**GOAL**
Repeat the whole listing exactly.
^^^^
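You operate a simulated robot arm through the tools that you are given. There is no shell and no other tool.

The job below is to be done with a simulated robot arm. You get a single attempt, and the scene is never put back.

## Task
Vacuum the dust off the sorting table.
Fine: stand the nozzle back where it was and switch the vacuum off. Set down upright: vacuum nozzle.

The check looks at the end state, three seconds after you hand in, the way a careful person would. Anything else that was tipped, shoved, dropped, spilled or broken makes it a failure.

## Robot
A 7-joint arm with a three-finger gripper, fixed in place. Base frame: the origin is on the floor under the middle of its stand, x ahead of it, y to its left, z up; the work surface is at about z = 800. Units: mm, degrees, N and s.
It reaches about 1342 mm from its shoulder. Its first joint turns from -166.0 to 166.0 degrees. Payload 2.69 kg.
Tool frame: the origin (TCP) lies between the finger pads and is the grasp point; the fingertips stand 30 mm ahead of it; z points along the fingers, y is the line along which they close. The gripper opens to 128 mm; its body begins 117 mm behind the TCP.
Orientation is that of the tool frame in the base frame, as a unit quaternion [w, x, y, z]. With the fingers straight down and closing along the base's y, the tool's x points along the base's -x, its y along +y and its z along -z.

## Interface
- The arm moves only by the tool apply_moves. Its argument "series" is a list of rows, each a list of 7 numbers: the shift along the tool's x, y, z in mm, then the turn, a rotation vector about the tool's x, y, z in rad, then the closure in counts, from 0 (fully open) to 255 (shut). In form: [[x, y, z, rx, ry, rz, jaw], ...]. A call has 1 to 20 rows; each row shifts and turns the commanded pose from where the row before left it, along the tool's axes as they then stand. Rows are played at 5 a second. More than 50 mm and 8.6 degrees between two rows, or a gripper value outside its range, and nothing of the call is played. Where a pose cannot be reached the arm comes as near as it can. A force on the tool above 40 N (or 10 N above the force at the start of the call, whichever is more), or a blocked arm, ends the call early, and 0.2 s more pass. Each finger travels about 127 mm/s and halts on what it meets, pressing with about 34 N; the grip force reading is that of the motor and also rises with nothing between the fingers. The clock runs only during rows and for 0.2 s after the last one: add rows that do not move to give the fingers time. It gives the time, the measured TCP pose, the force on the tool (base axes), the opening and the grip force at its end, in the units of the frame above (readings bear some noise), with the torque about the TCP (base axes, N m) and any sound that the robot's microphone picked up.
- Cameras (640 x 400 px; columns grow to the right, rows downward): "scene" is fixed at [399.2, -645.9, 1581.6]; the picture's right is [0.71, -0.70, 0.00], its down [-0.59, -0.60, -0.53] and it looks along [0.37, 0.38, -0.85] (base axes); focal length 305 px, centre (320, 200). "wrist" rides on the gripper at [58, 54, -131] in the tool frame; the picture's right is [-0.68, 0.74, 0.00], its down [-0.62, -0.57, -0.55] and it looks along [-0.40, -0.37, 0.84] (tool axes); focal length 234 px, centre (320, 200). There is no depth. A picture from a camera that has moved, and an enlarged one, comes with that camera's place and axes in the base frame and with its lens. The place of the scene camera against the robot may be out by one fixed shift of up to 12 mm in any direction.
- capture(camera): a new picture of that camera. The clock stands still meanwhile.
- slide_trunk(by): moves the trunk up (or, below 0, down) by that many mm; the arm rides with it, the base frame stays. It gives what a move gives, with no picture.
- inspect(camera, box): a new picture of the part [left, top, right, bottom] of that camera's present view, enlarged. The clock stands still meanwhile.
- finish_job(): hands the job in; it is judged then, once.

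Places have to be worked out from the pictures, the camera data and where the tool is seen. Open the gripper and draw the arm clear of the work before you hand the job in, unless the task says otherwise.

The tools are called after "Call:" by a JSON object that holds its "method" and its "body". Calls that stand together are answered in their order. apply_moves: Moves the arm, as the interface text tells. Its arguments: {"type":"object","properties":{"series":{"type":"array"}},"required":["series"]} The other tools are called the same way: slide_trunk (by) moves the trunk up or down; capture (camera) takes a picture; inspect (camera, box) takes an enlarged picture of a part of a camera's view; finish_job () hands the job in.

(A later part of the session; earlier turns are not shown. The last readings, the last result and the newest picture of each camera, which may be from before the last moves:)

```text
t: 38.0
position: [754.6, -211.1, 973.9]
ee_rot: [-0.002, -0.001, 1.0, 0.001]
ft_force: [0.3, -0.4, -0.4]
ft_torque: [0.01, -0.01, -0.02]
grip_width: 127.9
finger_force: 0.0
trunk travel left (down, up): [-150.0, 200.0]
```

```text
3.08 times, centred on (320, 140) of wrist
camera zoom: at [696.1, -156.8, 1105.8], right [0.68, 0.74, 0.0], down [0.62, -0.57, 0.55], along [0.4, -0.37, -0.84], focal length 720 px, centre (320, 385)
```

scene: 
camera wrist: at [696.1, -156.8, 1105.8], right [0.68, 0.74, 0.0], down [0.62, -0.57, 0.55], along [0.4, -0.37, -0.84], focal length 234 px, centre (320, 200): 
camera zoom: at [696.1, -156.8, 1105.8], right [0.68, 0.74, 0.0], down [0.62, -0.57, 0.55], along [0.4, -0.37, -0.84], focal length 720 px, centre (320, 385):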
^^^^
**EXERCISE RESPONSE**
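You operate a simulated robot arm through the tools that you are given. There is no shell and no other tool.

The job below is to be done with a simulated robot arm. You get a single attempt, and the scene is never put back.

## Task
Vacuum the dust off the sorting table.
Fine: stand the nozzle back where it was and switch the vacuum off. Set down upright: vacuum nozzle.

The check looks at the end state, three seconds after you hand in, the way a careful person would. Anything else that was tipped, shoved, dropped, spilled or broken makes it a failure.

## Robot
A 7-joint arm with a three-finger gripper, fixed in place. Base frame: the origin is on the floor under the middle of its stand, x ahead of it, y to its left, z up; the work surface is at about z = 800. Units: mm, degrees, N and s.
It reaches about 1342 mm from its shoulder. Its first joint turns from -166.0 to 166.0 degrees. Payload 2.69 kg.
Tool frame: the origin (TCP) lies between the finger pads and is the grasp point; the fingertips stand 30 mm ahead of it; z points along the fingers, y is the line along which they close. The gripper opens to 128 mm; its body begins 117 mm behind the TCP.
Orientation is that of the tool frame in the base frame, as a unit quaternion [w, x, y, z]. With the fingers straight down and closing along the base's y, the tool's x points along the base's -x, its y along +y and its z along -z.

## Interface
- The arm moves only by the tool apply_moves. Its argument "series" is a list of rows, each a list of 7 numbers: the shift along the tool's x, y, z in mm, then the turn, a rotation vector about the tool's x, y, z in rad, then the closure in counts, from 0 (fully open) to 255 (shut). In form: [[x, y, z, rx, ry, rz, jaw], ...]. A call has 1 to 20 rows; each row shifts and turns the commanded pose from where the row before left it, along the tool's axes as they then stand. Rows are played at 5 a second. More than 50 mm and 8.6 degrees between two rows, or a gripper value outside its range, and nothing of the call is played. Where a pose cannot be reached the arm comes as near as it can. A force on the tool above 40 N (or 10 N above the force at the start of the call, whichever is more), or a blocked arm, ends the call early, and 0.2 s more pass. Each finger travels about 127 mm/s and halts on what it meets, pressing with about 34 N; the grip force reading is that of the motor and also rises with nothing between the fingers. The clock runs only during rows and for 0.2 s after the last one: add rows that do not move to give the fingers time. It gives the time, the measured TCP pose, the force on the tool (base axes), the opening and the grip force at its end, in the units of the frame above (readings bear some noise), with the torque about the TCP (base axes, N m) and any sound that the robot's microphone picked up.
- Cameras (640 x 400 px; columns grow to the right, rows downward): "scene" is fixed at [399.2, -645.9, 1581.6]; the picture's right is [0.71, -0.70, 0.00], its down [-0.59, -0.60, -0.53] and it looks along [0.37, 0.38, -0.85] (base axes); focal length 305 px, centre (320, 200). "wrist" rides on the gripper at [58, 54, -131] in the tool frame; the picture's right is [-0.68, 0.74, 0.00], its down [-0.62, -0.57, -0.55] and it looks along [-0.40, -0.37, 0.84] (tool axes); focal length 234 px, centre (320, 200). There is no depth. A picture from a camera that has moved, and an enlarged one, comes with that camera's place and axes in the base frame and with its lens. The place of the scene camera against the robot may be out by one fixed shift of up to 12 mm in any direction.
- capture(camera): a new picture of that camera. The clock stands still meanwhile.
- slide_trunk(by): moves the trunk up (or, below 0, down) by that many mm; the arm rides with it, the base frame stays. It gives what a move gives, with no picture.
- inspect(camera, box): a new picture of the part [left, top, right, bottom] of that camera's present view, enlarged. The clock stands still meanwhile.
- finish_job(): hands the job in; it is judged then, once.

Places have to be worked out from the pictures, the camera data and where the tool is seen. Open the gripper and draw the arm clear of the work before you hand the job in, unless the task says otherwise.

The tools are called after "Call:" by a JSON object that holds its "method" and its "body". Calls that stand together are answered in their order. apply_moves: Moves the arm, as the interface text tells. Its arguments: {"type":"object","properties":{"series":{"type":"array"}},"required":["series"]} The other tools are called the same way: slide_trunk (by) moves the trunk up or down; capture (camera) takes a picture; inspect (camera, box) takes an enlarged picture of a part of a camera's view; finish_job () hands the job in.

(A later part of the session; earlier turns are not shown. The last readings, the last result and the newest picture of each camera, which may be from before the last moves:)

```text
t: 38.0
position: [754.6, -211.1, 973.9]
ee_rot: [-0.002, -0.001, 1.0, 0.001]
ft_force: [0.3, -0.4, -0.4]
ft_torque: [0.01, -0.01, -0.02]
grip_width: 127.9
finger_force: 0.0
trunk travel left (down, up): [-150.0, 200.0]
```

```text
3.08 times, centred on (320, 140) of wrist
camera zoom: at [696.1, -156.8, 1105.8], right [0.68, 0.74, 0.0], down [0.62, -0.57, 0.55], along [0.4, -0.37, -0.84], focal length 720 px, centre (320, 385)
```

scene: 
camera wrist: at [696.1, -156.8, 1105.8], right [0.68, 0.74, 0.0], down [0.62, -0.57, 0.55], along [0.4, -0.37, -0.84], focal length 234 px, centre (320, 200): 
camera zoom: at [696.1, -156.8, 1105.8], right [0.68, 0.74, 0.0], down [0.62, -0.57, 0.55], along [0.4, -0.37, -0.84], focal length 720 px, centre (320, 385):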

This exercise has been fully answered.